··· EXTRACTED TEXT ···

カンボジアだより シーライツ

国際子ども権利センターのカンボジアプロジェクト・スタッフによるカンボジアの子どもとプロジェクトについてのお便り

もし自分が裁判官だったら?

2007年05月15日 13時01分51秒 | 子どもの権利の普及

こんにちわ。中川かすみです。今回は、子どもたちが子どもの権利について学んでいる様子について、プノンペンから車で30分程度離れたところにある中学校の活動を通じて紹介します。国際子ども権利センターは、同学校における子どもの権利普及活動に技術面でも資金面でも支援しています。

まず最初に、今回活動を紹介する中学校は、ジャヤバルマン7世中学校という名前です。ジャヤバルマン7世は、カンボジア人であれば必ず知っている歴史上の王様です。この王様は、15世紀にカンボジアを統治したアンコール王朝時代におけるもっとも有名な王様です。ユネスコの世界遺産であるアンコールワット遺跡群の建設、その中でも特にアンコールワットおよびバイヨン寺院の建設に全力を注いだ王様です。ちなみに、現在でも「理想的な妻」として頻繁に引き合いに出される女性はインドラデービーであり、ジャヤバルマン7世の妻(王妃)です。わたしが大学の講義で学生に「もっとも尊敬されていて理想的なカンボジア女性は?」と質問すると、必ず最初に名前が挙がる女性です(近現代で理想的な女性はいない様子)。その有名な王様の名前を持つ学校は、カンボジア全土で最初に「子どもクラブ」(子どもの権利を普及するための子どもの活動推進母体)がCRF(子ども権利基金 国際子ども権利センターのパートナー団体)の支援によって設立された学校です。偶然かもしれませんが、学校の哲学を示しているような印象を受けます。3000人以上の生徒を抱えるマンモス校です。

··· DATASET EXCERPT ···

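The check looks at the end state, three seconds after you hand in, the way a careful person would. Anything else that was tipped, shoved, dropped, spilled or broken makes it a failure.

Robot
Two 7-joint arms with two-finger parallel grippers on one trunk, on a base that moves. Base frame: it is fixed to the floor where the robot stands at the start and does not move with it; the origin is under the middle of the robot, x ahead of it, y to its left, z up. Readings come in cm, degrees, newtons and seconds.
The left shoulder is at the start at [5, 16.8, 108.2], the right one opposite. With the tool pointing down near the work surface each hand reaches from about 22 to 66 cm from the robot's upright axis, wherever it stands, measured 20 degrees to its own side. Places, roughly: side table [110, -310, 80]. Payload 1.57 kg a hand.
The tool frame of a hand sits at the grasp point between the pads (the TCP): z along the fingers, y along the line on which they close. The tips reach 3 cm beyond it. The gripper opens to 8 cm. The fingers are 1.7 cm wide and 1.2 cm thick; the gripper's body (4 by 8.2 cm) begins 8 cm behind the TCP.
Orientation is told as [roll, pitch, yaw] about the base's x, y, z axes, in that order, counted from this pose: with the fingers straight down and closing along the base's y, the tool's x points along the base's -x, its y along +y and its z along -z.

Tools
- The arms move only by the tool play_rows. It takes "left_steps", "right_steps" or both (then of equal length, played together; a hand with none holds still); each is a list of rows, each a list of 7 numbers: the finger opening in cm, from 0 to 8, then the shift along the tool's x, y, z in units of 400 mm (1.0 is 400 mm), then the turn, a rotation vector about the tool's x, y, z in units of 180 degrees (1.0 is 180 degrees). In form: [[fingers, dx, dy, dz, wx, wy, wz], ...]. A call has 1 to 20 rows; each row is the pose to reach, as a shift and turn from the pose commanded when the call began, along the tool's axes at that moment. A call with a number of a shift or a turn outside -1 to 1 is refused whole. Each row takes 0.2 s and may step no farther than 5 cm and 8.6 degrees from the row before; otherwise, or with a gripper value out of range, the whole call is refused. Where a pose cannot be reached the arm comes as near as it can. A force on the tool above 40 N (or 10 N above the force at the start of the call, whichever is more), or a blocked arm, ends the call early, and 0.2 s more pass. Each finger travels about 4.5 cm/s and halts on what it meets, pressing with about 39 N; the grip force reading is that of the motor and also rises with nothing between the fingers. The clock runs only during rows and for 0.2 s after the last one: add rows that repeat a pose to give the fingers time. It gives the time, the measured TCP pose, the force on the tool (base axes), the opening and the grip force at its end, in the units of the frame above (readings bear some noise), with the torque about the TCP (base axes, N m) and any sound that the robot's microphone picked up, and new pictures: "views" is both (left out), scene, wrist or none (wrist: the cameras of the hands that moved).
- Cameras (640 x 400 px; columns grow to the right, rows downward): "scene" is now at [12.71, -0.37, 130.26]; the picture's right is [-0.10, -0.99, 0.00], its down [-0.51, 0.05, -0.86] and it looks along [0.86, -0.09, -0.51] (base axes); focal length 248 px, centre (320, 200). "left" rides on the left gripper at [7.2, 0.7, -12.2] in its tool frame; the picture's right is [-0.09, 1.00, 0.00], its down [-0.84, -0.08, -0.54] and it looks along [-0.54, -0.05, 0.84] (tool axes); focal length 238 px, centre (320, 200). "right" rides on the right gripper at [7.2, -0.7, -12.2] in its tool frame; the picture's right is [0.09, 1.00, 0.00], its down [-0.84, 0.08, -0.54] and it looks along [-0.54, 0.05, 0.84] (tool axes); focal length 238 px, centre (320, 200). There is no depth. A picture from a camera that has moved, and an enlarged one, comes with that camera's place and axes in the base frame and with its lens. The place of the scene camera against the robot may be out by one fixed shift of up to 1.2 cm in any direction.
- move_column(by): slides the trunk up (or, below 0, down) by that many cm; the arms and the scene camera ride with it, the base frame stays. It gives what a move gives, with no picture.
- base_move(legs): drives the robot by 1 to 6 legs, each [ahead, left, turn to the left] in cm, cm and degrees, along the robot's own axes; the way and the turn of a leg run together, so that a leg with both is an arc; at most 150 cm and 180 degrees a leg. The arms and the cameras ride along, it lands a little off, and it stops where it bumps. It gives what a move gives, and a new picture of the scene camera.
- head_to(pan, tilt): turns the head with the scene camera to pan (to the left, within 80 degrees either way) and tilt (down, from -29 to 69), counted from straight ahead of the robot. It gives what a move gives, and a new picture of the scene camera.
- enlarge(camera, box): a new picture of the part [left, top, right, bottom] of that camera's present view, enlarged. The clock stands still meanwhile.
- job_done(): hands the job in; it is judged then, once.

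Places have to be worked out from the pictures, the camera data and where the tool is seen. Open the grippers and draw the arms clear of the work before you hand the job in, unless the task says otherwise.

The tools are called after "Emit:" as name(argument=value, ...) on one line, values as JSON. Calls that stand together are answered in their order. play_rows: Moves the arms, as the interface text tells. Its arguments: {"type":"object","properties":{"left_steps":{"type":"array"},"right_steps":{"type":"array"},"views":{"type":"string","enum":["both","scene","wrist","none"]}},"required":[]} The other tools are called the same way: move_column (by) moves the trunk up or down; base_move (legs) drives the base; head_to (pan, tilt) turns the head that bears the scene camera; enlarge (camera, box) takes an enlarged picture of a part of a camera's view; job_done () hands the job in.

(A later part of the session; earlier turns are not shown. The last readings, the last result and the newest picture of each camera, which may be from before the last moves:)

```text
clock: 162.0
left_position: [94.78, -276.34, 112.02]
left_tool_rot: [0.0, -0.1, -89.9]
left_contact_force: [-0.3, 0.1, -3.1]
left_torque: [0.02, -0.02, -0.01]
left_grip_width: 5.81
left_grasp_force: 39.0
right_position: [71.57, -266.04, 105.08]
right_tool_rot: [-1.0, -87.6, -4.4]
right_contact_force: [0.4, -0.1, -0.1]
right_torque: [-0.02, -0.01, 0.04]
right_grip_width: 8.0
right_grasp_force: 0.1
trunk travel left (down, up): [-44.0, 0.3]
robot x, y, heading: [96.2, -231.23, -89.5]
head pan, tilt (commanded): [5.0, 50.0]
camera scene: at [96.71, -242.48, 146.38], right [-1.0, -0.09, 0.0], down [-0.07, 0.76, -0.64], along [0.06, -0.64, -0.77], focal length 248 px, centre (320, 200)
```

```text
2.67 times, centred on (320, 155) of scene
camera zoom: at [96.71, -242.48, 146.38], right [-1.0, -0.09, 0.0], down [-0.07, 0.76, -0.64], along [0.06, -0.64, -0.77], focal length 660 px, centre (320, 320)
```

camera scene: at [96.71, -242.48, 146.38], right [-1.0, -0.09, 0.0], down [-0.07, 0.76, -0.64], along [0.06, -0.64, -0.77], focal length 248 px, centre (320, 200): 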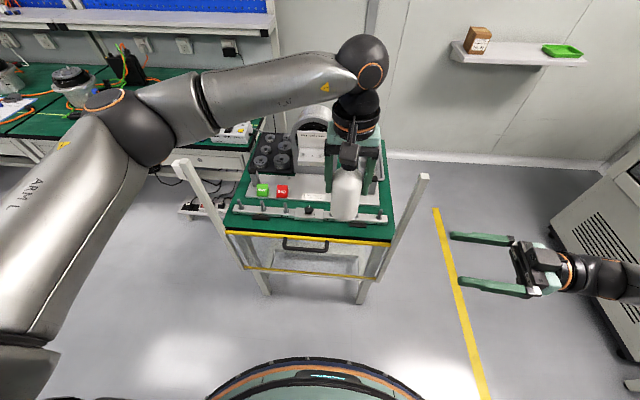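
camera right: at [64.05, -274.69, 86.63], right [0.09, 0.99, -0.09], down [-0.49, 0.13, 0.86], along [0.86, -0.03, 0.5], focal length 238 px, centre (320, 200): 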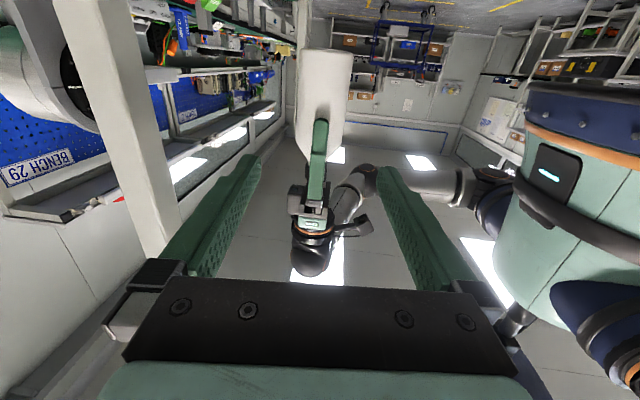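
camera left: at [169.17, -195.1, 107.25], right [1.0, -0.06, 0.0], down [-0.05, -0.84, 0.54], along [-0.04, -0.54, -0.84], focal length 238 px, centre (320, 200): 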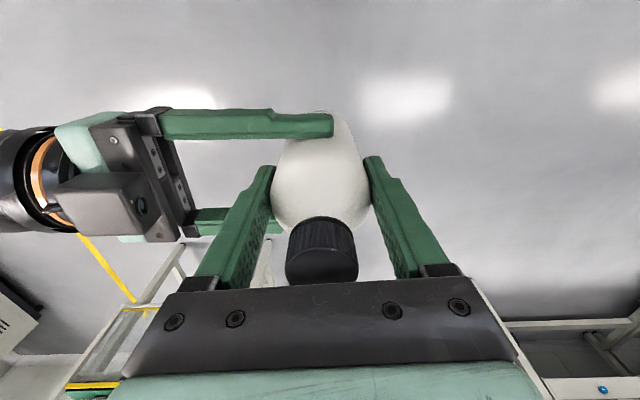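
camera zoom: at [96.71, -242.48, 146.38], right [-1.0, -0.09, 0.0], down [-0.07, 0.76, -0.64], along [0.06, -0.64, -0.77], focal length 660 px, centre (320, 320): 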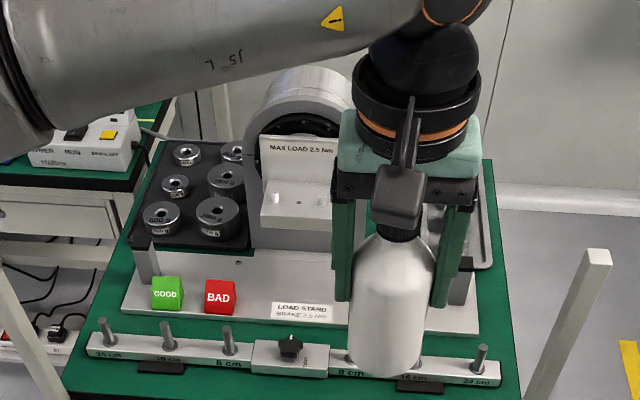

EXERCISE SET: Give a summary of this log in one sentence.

···

EXERCISE SET:
1. Please copy out the portion of the extracted text from "こんにちわ。中川かすみです。" to "生徒を抱えるマンモス校です。" without changes.
2. Resume the extracted text where it left off.

ANSWERS TO THE EXERCISES:
1.
こんにちわ。中川かすみです。今回は、子どもたちが子どもの権利について学んでいる様子について、プノンペンから車で30分程度離れたところにある中学校の活動を通じて紹介します。国際子ども権利センターは、同学校における子どもの権利普及活動に技術面でも資金面でも支援しています。

まず最初に、今回活動を紹介する中学校は、ジャヤバルマン7世中学校という名前です。ジャヤバルマン7世は、カンボジア人であれば必ず知っている歴史上の王様です。この王様は、15世紀にカンボジアを統治したアンコール王朝時代におけるもっとも有名な王様です。ユネスコの世界遺産であるアンコールワット遺跡群の建設、その中でも特にアンコールワットおよびバイヨン寺院の建設に全力を注いだ王様です。ちなみに、現在でも「理想的な妻」として頻繁に引き合いに出される女性はインドラデービーであり、ジャヤバルマン7世の妻(王妃)です。わたしが大学の講義で学生に「もっとも尊敬されていて理想的なカンボジア女性は?」と質問すると、必ず最初に名前が挙がる女性です(近現代で理想的な女性はいない様子)。その有名な王様の名前を持つ学校は、カンボジア全土で最初に「子どもクラブ」(子どもの権利を普及するための子どもの活動推進母体)がCRF(子ども権利基金 国際子ども権利センターのパートナー団体)の支援によって設立された学校です。偶然かもしれませんが、学校の哲学を示しているような印象を受けます。3000人以上の生徒を抱えるマンモス校です。

2.
さて、4月30日に、同学校で子どもの権利について学んでいる様子を国際子ども権利センターのスタッフ(甲斐田さんと近藤さん)がモニタリングするのを一緒に見学しましたので、少し紹介します。この日は、中学生たちが子どもの権利条約の重要な原則について先生から学んだ後で、3つのケースを使って具体的に「子どもの最善の利益」という原則に従って、子どもの権利を守る方法についてグループワークをしながら勉強しました。1番目のケースは、「両親が離婚する場合、子どもはどちらと生活すればいいか。母親が裕福で父親が貧しいという設定で、家庭内暴力のない家庭」です。2番目は、「父親が子どもに対して暴力を振るっている家庭で生活する子どもは、誰と生活するのがいいか。母親が父親の暴力をとめることができない」という設定です。3番目は、「母親が娘を買春宿に売ってしまい、警察がその娘を救出したあと、その娘は誰と生活するのがいいか」。3つのケーススタディーすべてにおいて、子どもたちは「もし自分が裁判官だったらどう判断するか」を念頭において話し合いました。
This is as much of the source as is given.